Rebecca Kingston
1Durant sa carrière au parlement de Bordeaux, de 1714 à 1726, Montesquieu fut d’abord conseiller puis président à mortier (juge). Auparavant, durant son enfance et sa jeunesse, on s’employa à lui donner l’éducation propre à le faire accéder à la charge qu’il devait hériter de son oncle Jean-Baptiste de Secondat. Bien qu’il ait vendu son office à l’âge de trente-sept ans, il garda le titre honorifique de président sa vie durant. Cette carrière judiciaire a souvent incité à interpréter son œuvre ultérieure comme une apologie des parlements ; il est certain que les magistrats de la seconde moitié du XVIIIe siècle contribuèrent à répandre cette idée, en s’appuyant sur celle-ci pour défendre avec constance leurs droits et leurs privilèges contre la couronne. Cependant, une telle interprétation peut susciter quelque ironie, car Montesquieu se plaisait peu aux exigences quotidiennes de sa fonction judiciaire, surtout quand il fallait maîtriser les finesses de la procédure (Pensées, no 213).
2Dans le cadre institutionnel de l’Ancien Régime, les fonctions des parlements étaient multiples. À l’époque de la Révolution, il en existait treize, surtout connus comme cours d’appel de dernière instance dans leur région. Le plus ancien était celui de Paris, qui fut établi au XIIIe siècle comme un prolongement du Conseil du roi. Au XVIIIe siècle, il était toujours le plus important des parlements : sa juridiction s’étendait en gros sur un quart du royaume. Les parlements régionaux (Toulouse, Grenoble, Bordeaux, Dijon et Rouen, tous fondés au XVe siècle, tout comme Aix, Rennes, la Navarre, Metz, Besançon, les Flandres et Nancy), étaient organisés selon le même cadre institutionnel que celui de Paris, mais ils apparaissaient aussi comme succédant aux grandes cours seigneuriales qui existaient avant l’expansion du domaine royal. L’autorité des parlements venait de leur place dans le système royal de la justice déléguée, mais les parlementaires décrivaient souvent cette cour comme « souveraine », puisqu’elle était la cour de dernière instance de la région.
3Les parlements avaient aussi le droit d’enregistrement. Cela consistait à accepter officiellement les lois et les décrets qui émanaient du Conseil du roi de manière à les faire appliquer dans leur juridiction. Évidemment, le pouvoir d’accepter comportait aussi le droit de refuser ; en cela, les parlements étaient censés avoir un pouvoir législatif limité pour autant qu’ils pouvaient formuler des remontrances et adresser au roi un relevé officiel de leurs objections à la loi nouvelle. Les remontrances devinrent un moyen ordinaire pour les magistrats de signifier leur opposition à la politique du roi et de son conseil. En réaction à cela, Louis XIV avait cherché à limiter ce droit de remontrances, mais sa volonté fut battue en brèche après sa mort. De toute manière, le roi gardait toujours la faculté de répondre à des remontrances en délivrant des lettres de jussion ou même en convoquant un lit de justice pour s’assurer que sa volonté serait exécutée. Dans les cas extrêmes, le roi pouvait exiler le parlement entier.

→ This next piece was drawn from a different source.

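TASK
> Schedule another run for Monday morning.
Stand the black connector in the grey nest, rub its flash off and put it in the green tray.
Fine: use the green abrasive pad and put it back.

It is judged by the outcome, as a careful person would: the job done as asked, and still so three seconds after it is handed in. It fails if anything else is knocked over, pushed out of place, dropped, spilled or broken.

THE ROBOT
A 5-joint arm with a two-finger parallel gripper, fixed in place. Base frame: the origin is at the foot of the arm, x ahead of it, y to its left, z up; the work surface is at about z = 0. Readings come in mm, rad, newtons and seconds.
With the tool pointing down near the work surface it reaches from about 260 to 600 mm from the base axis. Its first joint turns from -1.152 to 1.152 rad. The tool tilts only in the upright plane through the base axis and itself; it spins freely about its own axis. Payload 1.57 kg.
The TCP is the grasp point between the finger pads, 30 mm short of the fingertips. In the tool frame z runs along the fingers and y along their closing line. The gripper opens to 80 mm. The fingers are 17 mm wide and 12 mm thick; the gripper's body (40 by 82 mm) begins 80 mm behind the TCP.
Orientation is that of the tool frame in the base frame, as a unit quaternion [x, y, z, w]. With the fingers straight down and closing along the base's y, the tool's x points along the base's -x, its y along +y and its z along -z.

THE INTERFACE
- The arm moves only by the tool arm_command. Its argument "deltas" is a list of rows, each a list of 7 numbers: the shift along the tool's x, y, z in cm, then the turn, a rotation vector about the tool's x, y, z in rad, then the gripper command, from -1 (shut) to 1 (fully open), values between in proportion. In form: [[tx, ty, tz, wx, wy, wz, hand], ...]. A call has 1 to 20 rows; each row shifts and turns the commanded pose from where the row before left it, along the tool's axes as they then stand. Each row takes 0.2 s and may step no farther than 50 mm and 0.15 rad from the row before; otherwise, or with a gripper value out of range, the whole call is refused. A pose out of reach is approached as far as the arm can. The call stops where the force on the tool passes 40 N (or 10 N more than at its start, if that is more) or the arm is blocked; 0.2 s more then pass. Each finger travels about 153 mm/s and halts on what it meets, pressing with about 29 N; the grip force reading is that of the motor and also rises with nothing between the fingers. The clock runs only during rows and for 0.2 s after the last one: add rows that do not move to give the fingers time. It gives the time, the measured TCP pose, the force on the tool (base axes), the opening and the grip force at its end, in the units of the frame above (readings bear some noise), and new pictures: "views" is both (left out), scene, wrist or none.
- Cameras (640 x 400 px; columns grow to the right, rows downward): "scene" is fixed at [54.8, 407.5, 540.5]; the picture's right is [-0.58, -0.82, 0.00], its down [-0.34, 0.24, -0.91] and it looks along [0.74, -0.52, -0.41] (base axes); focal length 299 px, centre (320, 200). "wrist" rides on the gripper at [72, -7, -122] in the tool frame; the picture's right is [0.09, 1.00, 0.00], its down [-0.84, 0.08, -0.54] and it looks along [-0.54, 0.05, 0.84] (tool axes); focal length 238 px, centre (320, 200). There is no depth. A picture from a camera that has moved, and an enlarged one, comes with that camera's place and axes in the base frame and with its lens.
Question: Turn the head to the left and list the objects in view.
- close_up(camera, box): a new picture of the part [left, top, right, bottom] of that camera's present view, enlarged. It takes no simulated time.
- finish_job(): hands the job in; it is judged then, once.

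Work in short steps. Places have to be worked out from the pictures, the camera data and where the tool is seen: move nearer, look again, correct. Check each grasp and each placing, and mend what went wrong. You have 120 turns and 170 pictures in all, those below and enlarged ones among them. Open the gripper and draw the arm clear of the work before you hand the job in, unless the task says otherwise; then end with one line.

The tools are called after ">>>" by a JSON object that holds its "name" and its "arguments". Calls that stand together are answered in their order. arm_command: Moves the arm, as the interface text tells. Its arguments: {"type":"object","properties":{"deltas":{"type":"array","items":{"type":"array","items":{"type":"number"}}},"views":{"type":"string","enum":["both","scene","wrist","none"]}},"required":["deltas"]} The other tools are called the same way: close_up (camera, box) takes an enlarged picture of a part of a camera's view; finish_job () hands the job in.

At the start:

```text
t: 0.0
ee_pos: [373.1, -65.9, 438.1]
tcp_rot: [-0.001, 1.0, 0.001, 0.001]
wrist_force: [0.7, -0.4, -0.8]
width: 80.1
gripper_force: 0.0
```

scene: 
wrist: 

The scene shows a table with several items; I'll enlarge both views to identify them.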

4Le pouvoir des parlements incluait aussi une partie de l’administration locale qu’ils exerçaient grâce à des arrêts de règlement. Ces arrêts portaient sur toutes sortes de sujets, depuis la structure des institutions municipales jusqu’au maintien de l’ordre public et l’approvisionnement en temps de famine. Comme il n’y avait pas de partage clair des responsabilités au niveau local, de telles décisions entraînaient parfois des conflits entre les parlements et les administrateurs de tous niveaux, parmi lesquels les autorités municipales et les intendants. L’indépendance relative des parlements était assurée par la vénalité des offices, qui faisait de la charge judiciaire la propriété personnelle du magistrat et permettait de la vendre comme de la transmettre en héritage.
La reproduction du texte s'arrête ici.